• _Given text_
Open: ; ( device:a6, iob:a1, unitnum:d0, flags:d1 )
movem.l d2/a2/a3/a4,-(sp)
move.l a1,a2 ; save the iob
;------ see if the unit number is in range
moveq #MD_NUMUNITS,d2
cmp.l d2,d0
bcc.s Open_Error ; unit number out of range
;------ see if the unit is already initialized
move.l d0,d2 ; save unit number
lsl.l #2,d0
lea.l md_Units(a6,d0.l),a4
move.l (a4),d0
bne.s Open_UnitOK
;------ try and conjure up a unit
bsr InitUnit
;------ see if it initialized OK
move.l (a4),d0
beq.s Open_Error
Open_UnitOK:
move.l d0,a3 ; unit pointer in a3
move.l d0,IO_UNIT(a2)
;------ mark us as having another opener
addq.w #1,LIB_OPENCNT(a6)
addq.w #1,UNIT_OPENCNT(a3)
;------ prevent delayed expunges
bclr #LIBB_DELEXP,md_Flags(a6)
Open_End:
movem.l (sp)+,d2/a2/a3/a4
rts
Open_Error:
move.b #IOERR_OPENFAIL,IO_ERROR(a2)
bra.s Open_End
; There are two different things that might be returned from
; the Close routine. If the device is no longer open and
; there is a delayed expunge then Close should return the
; segment list (as given to Init). Otherwise close should
; return NULL.
Close: ; ( device:a6, iob:a1 )
movem.l a2/a3,-(sp)
move.l a1,a2
move.l IO_UNIT(a2),a3
;------ make sure the iob is not used again
moveq.l #-1,d0
move.l d0,IO_UNIT(a2)
move.l d0,IO_DEVICE(a2)
;------ see if the unit is still in use
subq.w #1,UNIT_OPENCNT(a3)
bne.s Close_Device
bsr ExpungeUnit
Close_Device:
;------ mark us as having one fewer openers
subq.w #1,LIB_OPENCNT(a6)
;------ see if there is anyone left with us open
bne.s Close_End
;------ see if we have a delayed expunge pending
btst #LIBB_DELEXP,md_Flags(a6)
beq.s Close_End
;------ do the expunge
bsr Expunge
Close_End:
movem.l (sp)+,a2/a3
rts
; There are two different things that might be returned from
; the Expunge routine. If the device is no longer open
; then Expunge should return the segment list (as given to
; Init). Otherwise Expunge should set the delayed expunge
; flag and return NULL.

• _Tasks to perform_
a: Give the stretch of the given text that starts with "bne.s Close_Device" and ends with "btst #LIBB_DELEXP,md_Flags(a6)", unchanged.
b: Write the next part of the given text, the one that starts with "Open: ; ( device:a6, iob:a1, unitnum:d0, flags:d1".

• _Dataset content_
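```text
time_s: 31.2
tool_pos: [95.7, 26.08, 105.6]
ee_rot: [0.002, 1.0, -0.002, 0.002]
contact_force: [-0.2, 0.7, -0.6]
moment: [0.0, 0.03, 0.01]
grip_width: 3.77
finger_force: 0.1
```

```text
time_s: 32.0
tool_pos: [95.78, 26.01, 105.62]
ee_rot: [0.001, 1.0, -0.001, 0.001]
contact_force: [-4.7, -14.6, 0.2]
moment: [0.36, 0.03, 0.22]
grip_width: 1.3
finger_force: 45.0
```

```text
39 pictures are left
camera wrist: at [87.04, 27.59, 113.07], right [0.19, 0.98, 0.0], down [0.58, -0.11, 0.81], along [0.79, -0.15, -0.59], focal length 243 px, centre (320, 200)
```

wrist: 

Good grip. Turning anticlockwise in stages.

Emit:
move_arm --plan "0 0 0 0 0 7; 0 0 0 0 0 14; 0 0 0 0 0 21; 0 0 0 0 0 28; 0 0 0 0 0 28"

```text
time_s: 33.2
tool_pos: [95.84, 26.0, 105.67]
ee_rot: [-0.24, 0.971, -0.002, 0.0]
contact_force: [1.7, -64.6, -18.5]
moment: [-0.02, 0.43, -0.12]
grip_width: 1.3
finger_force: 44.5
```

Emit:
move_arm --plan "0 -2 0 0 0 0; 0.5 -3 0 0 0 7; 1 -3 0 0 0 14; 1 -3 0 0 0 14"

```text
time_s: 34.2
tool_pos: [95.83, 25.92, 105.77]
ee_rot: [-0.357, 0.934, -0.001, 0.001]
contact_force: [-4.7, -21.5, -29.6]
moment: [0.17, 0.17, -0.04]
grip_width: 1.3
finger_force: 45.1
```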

• _Per-task answers_
a:
bne.s Close_Device
bsr ExpungeUnit
Close_Device:
;------ mark us as having one fewer openers
subq.w #1,LIB_OPENCNT(a6)
;------ see if there is anyone left with us open
bne.s Close_End
;------ see if we have a delayed expunge pending
btst #LIBB_DELEXP,md_Flags(a6)

b:
;
; One other important note: because Expunge is called from
; the memory allocator, it may NEVER Wait() or otherwise
; take long time to complete.
Expunge: ; ( device: a6 )
movem.l d2/a5/a6,-(sp)
move.l a6,a5
move.l md_SysLib(a5),a6
;------ see if anyone has us open
tst.w LIB_OPENCNT(a5)
beq 1$
;------ it is still open. set the delayed expunge flag
bset #LIBB_DELEXP,md_Flags(a5)
CLEAR d0
bra.s Expunge_End
1$:
;------ go ahead and get rid of us. Store our seglist in d2
move.l md_SegList(a5),d2
;------ unlink from device list
move.l a5,a0
CALLSYS Remove
;
; device specific closings here...
;
;------ close the dos library
move.l md_DosLib(a5),a1
CALLSYS CloseLibrary
;------ free our memory
move.l a5,a1
move.l LIB_NEGSIZE(a5),d0
sub.l d0,a1
add.l LIB_POSSIZE(a5),d0
CALLSYS FreeMem
;------ set up our return value
move.l d2,d0
Expunge_End:
movem.l (sp)+,d2/a5/a6
rts
Null:
CLEAR d0
rts
InitUnit: ; ( d2:unit number, a3:scratch, a6:devptr )
movem.l d2/d3/d4,-(sp)
;------ allocate unit memory
move.l #MyDevUnit_Sizeof,d0
move.l #MEMF_PUBLIC!MEMF_CLEAR,d1
LINKSYS AllocMem,md_SysLib(a6)
tst.l d0
beq InitUnit_End
move.l d0,a3
move.b d2,mdu_UnitNum(a3) ; initialize unit number
;------ start up the unit process. We do a trick here --
;------ we set his message port to PA_IGNORE until the
;------ new process has a change to set it up.
;------ We cannot go to sleep here: it would be very nasty
;------ if someone else tried to open the unit
;------ (exec's OpenDevice has done a Forbid() for us --
;------ we depend on this to become single threaded).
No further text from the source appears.